The enticing rainforest-clad Mentawai Islands, 100km off the west Sumatran coast, are home to an ethnic group who are struggling to retain their identity in the modern world. There are over forty islands in the chain, of which the four main ones are Pulaus Siberut, Sipora, North Pagi and South Pagi. Only Pulau Siberut, the largest, at 110km long by 50km wide, is accessible to tourists (overnight ferry from Padang); all visitors must be registered by the authorities. The islanders’ traditional culture is based on communal dwelling in longhouses (uma) and subsistence agriculture, their religious beliefs centring on the importance of coexisting with the invisible spirits that inhabit the world. With the advent of Christian missionaries and the colonial administration in the early twentieth century, many of the islanders’ religious practices were banned, but plenty of beliefs and rituals have survived and some villages have built new uma. However, the islanders are still under threat, not least from an Indonesian government seeking to integrate them into mainstream life.
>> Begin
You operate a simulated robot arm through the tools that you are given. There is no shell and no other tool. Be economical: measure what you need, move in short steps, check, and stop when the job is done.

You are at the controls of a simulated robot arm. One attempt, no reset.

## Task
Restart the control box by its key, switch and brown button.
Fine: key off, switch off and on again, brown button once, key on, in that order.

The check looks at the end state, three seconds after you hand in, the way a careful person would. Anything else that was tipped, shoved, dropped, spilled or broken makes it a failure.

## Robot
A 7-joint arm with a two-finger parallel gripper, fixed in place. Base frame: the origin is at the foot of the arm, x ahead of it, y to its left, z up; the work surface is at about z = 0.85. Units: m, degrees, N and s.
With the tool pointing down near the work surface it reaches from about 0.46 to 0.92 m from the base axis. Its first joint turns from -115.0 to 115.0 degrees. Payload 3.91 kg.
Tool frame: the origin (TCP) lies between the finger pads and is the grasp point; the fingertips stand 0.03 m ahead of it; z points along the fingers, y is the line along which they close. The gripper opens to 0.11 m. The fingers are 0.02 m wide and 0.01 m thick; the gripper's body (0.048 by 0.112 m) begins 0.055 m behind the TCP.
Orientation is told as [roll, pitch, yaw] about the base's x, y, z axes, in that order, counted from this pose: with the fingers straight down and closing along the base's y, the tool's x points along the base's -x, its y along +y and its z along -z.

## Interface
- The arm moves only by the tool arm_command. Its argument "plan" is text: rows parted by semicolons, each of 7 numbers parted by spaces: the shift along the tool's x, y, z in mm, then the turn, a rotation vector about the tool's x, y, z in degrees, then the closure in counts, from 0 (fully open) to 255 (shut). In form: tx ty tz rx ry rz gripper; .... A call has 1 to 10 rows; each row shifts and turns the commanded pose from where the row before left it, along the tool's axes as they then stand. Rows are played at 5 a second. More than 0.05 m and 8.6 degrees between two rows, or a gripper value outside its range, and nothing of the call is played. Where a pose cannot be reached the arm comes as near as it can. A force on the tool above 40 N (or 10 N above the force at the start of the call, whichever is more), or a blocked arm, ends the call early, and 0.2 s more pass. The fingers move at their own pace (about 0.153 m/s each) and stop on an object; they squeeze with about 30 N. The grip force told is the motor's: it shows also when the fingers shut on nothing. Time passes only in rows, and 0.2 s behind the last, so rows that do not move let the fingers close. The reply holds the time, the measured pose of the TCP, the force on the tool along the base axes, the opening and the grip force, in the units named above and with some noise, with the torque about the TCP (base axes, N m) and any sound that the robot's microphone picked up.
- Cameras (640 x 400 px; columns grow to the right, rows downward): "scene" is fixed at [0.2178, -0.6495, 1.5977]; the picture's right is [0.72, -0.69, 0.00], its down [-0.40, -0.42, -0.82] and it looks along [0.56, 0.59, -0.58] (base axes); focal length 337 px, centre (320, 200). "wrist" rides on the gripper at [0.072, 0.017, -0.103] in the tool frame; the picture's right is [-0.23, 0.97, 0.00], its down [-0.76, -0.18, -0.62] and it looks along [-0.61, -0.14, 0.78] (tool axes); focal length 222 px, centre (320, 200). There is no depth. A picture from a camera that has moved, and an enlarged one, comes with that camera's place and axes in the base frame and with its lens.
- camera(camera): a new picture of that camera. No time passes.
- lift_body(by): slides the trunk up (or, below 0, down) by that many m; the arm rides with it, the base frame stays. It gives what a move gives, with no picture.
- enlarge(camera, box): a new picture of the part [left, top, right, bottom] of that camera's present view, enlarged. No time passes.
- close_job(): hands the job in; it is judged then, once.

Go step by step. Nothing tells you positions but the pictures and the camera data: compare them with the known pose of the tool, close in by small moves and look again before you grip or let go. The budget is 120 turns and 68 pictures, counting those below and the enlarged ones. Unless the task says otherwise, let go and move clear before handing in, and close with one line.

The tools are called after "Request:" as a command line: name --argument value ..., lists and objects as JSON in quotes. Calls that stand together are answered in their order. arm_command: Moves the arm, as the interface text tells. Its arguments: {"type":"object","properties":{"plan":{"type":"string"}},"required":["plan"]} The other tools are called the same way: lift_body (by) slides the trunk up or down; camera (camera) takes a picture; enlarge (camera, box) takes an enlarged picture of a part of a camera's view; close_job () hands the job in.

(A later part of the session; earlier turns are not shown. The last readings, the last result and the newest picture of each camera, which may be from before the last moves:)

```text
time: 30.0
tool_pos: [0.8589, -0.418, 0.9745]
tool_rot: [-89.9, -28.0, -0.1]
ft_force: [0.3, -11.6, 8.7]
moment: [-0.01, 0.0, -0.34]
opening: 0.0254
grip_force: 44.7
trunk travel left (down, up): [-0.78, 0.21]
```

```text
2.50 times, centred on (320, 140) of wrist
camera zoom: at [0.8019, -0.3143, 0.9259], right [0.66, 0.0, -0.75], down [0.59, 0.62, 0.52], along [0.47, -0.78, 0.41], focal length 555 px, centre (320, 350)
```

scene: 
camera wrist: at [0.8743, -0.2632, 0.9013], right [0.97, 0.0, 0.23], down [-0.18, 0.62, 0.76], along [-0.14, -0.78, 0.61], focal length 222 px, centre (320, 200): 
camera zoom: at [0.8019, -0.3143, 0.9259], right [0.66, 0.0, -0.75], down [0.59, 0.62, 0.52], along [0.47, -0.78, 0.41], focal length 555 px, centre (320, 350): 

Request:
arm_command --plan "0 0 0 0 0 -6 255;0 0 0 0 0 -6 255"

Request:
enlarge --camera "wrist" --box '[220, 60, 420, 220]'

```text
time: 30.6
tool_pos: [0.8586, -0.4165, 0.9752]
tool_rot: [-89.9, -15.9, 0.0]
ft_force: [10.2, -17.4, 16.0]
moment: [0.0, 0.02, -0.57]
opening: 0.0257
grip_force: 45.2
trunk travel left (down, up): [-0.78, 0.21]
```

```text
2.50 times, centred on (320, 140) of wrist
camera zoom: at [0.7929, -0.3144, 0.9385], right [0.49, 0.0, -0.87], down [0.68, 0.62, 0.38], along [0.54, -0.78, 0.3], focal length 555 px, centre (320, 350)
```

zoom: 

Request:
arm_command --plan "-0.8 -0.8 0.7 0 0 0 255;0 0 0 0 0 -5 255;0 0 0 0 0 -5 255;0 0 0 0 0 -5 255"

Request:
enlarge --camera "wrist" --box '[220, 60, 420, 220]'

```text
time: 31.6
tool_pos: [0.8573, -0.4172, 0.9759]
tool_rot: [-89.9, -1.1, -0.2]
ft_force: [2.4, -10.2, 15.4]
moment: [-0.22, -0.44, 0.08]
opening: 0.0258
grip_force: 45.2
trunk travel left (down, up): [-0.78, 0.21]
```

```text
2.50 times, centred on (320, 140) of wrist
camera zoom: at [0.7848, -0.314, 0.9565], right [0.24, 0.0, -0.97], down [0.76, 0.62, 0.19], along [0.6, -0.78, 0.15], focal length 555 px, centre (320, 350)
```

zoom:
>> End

Organized tours of Mentawai are loudly marketed in Bukittinggi as a trip to see the “primitive” people and “stone-age” culture. Generally, Mentawai people welcome tourism as a way of validating and preserving their own culture, although they get little financial benefit from it. Be sure to read and obey guidelines about behaviour that are given to you, as the people have a complex system of taboo behaviour. Most tours centre on the southeast of the island, where you’ll be able to watch and join in with people going about their everyday activities, such as farming, fishing and hunting. There are also jungle treks and the shaman ceremonies of Siberut are something of a draw for tourists, but many are actually staged for them.